In October 1940, despite previous Gestapo tracking, Bonhoeffer gained employment as an agent for Hans von Dohnanyi's Office of Military Intelligence, supposedly working for the expansion of Nazism. In reality, he worked for the expansion of the anti-Nazi resistance. During his 1941 and 1942 visits to Italy, Switzerland, and the Scandinavian countries, he attempted to gain foreign support for the resistance movement.

Arrest

While plans to topple Hitler progressed only slowly, the need to evacuate more Jewish refugees became increasingly urgent. In early 1943, however, the Gestapo, which had traced Bonhoeffer and Dohnanyi's large monetary sums intended for Jewish immigrants, foiled plans for a new refugee rescue mission.
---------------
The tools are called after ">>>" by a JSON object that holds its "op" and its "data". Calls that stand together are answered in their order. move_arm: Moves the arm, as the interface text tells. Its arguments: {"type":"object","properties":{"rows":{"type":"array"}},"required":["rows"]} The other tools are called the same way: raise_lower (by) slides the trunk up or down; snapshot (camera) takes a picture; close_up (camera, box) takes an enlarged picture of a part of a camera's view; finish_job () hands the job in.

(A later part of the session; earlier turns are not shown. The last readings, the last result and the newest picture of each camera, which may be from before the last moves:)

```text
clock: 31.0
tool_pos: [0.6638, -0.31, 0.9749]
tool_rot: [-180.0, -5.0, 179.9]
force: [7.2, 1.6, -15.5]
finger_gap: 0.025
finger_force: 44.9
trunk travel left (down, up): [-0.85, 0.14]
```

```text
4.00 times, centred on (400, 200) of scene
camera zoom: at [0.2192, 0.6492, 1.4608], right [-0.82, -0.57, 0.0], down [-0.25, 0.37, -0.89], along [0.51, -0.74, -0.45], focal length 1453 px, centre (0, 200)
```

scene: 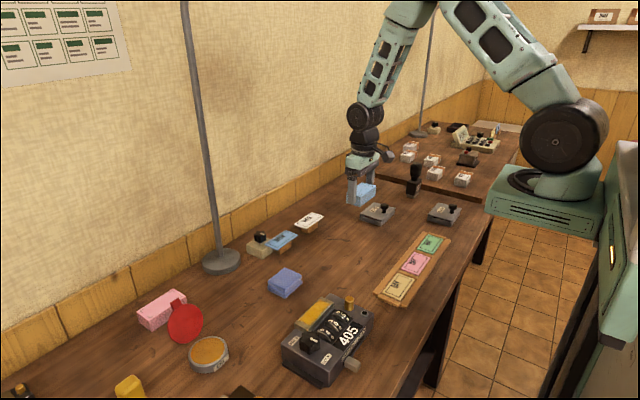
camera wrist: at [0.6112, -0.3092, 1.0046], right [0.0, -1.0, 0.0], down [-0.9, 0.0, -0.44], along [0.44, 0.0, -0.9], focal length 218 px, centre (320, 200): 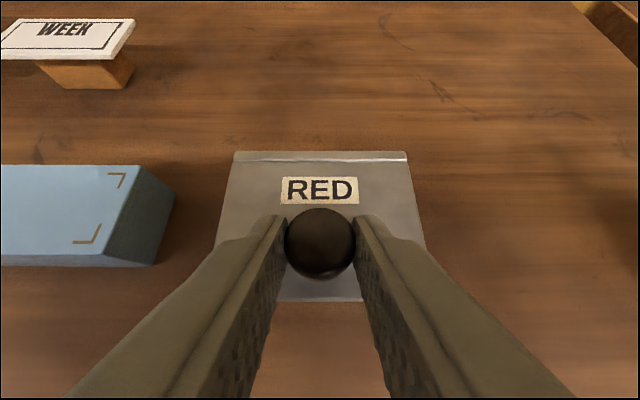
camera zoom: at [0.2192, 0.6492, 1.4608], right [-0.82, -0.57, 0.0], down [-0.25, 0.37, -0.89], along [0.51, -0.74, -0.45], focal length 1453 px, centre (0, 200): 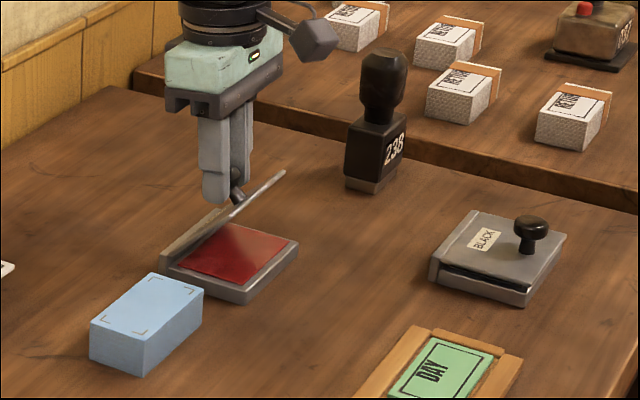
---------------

Bonhoeffer and Dohnanyi were arrested in April 1943.

Initially, the Gestapo believed that Bonhoeffer and Dohnanyi were embezzling money for their own interests. Then the truth began to leak out, and Bonhoeffer was subsequently charged with conspiring to rescue Jews, using official travel for other interests, and abusing his intelligence position to keep Confessing Church pastors out of the military. But the extent of Bonhoeffer's resistance activities was not fully realized for months.

In October 1944, Bonhoeffer was moved to the Gestapo prison in Berlin. In February 1945, he was taken to the Buchenwald concentration camp, and then to the Flossenbürg concentration camp, where he was hanged on April 9, 1945. Hans von Dohnanyi was executed soonthereafter.